From the first line of the entries below through the line bearing "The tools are", write out each line exactly. Omit pictures.

[Source data]
· · ·
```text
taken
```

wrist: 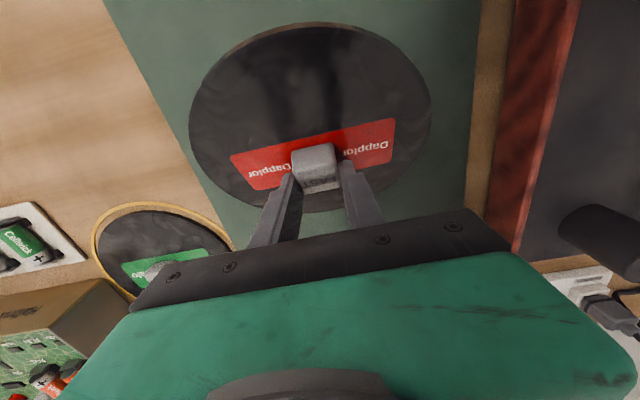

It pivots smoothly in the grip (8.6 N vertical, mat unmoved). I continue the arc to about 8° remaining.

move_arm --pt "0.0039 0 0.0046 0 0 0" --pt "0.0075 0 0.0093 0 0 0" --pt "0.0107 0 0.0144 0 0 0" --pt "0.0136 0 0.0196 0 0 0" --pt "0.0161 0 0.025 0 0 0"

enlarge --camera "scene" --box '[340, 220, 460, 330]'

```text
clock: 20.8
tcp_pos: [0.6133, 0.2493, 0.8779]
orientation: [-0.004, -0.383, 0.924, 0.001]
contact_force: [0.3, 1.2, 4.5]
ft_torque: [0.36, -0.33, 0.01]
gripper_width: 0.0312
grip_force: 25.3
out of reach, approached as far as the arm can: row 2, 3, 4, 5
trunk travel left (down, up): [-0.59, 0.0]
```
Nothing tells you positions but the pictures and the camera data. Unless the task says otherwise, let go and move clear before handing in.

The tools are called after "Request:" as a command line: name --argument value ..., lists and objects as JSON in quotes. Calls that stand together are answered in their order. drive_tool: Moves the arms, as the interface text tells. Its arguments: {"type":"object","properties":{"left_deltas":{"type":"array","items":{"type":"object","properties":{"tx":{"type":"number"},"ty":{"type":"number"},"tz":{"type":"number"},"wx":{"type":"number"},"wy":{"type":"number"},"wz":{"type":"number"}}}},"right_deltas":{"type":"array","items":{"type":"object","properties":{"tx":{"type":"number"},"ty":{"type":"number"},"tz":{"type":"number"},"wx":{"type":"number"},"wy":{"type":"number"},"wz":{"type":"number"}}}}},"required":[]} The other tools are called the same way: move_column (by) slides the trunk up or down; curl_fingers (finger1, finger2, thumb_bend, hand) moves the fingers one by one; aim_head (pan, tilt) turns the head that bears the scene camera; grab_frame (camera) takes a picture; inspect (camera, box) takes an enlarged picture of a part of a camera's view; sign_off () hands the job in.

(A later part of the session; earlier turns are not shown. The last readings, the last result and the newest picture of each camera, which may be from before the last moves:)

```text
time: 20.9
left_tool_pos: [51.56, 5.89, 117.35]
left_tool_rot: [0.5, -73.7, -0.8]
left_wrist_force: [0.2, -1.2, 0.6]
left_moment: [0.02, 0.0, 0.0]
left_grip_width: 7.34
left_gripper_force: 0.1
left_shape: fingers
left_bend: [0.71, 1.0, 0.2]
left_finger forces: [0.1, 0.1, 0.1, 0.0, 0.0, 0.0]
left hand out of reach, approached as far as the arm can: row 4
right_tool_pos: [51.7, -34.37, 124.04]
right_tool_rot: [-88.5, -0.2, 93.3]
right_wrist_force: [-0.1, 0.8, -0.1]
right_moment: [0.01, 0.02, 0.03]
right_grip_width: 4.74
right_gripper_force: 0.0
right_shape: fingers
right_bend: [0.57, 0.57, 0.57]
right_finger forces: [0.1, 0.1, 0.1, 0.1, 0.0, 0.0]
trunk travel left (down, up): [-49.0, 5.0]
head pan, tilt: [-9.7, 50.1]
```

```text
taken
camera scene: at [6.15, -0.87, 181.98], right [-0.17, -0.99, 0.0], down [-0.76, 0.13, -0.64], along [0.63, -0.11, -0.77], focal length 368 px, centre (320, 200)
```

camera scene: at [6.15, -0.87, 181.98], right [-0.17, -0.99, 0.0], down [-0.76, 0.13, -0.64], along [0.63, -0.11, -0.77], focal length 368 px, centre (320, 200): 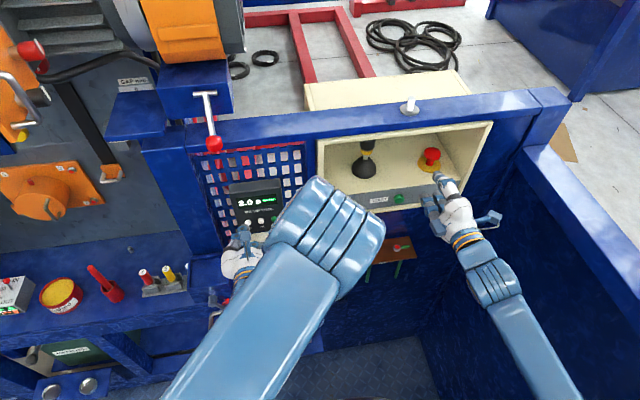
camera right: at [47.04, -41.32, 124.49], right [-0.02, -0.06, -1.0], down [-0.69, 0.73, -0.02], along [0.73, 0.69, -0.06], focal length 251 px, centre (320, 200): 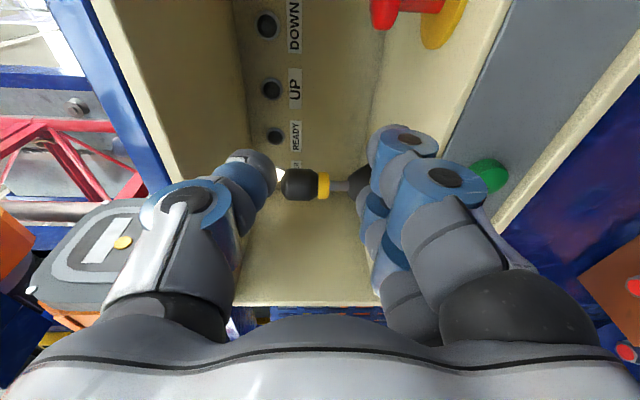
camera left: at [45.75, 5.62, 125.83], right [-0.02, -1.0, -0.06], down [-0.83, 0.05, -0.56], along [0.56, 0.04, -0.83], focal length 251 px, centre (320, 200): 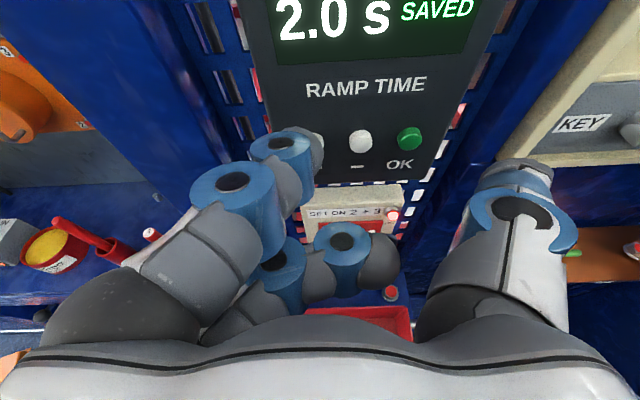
· · ·
_Expected answer:_
```text
taken
```

wrist: 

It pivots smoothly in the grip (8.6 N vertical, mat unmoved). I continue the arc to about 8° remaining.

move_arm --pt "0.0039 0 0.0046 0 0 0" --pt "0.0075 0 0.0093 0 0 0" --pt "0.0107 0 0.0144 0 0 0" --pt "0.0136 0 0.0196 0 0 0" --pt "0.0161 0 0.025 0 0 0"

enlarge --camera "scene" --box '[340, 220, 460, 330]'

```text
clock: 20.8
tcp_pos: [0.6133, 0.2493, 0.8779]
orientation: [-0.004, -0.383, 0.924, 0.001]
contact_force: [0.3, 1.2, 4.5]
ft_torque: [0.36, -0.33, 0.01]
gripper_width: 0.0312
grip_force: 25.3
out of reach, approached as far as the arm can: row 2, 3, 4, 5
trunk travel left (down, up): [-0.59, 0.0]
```
Nothing tells you positions but the pictures and the camera data. Unless the task says otherwise, let go and move clear before handing in.

The tools are called after "Request:" as a command line: name --argument value ..., lists and objects as JSON in quotes. Calls that stand together are answered in their order. drive_tool: Moves the arms, as the interface text tells. Its arguments: {"type":"object","properties":{"left_deltas":{"type":"array","items":{"type":"object","properties":{"tx":{"type":"number"},"ty":{"type":"number"},"tz":{"type":"number"},"wx":{"type":"number"},"wy":{"type":"number"},"wz":{"type":"number"}}}},"right_deltas":{"type":"array","items":{"type":"object","properties":{"tx":{"type":"number"},"ty":{"type":"number"},"tz":{"type":"number"},"wx":{"type":"number"},"wy":{"type":"number"},"wz":{"type":"number"}}}}},"required":[]} The other tools are called the same way: move_column (by) slides the trunk up or down; curl_fingers (finger1, finger2, thumb_bend, hand) moves the fingers one by one; aim_head (pan, tilt) turns the head that bears the scene camera; grab_frame (camera) takes a picture; inspect (camera, box) takes an enlarged picture of a part of a camera's view; sign_off () hands the job in.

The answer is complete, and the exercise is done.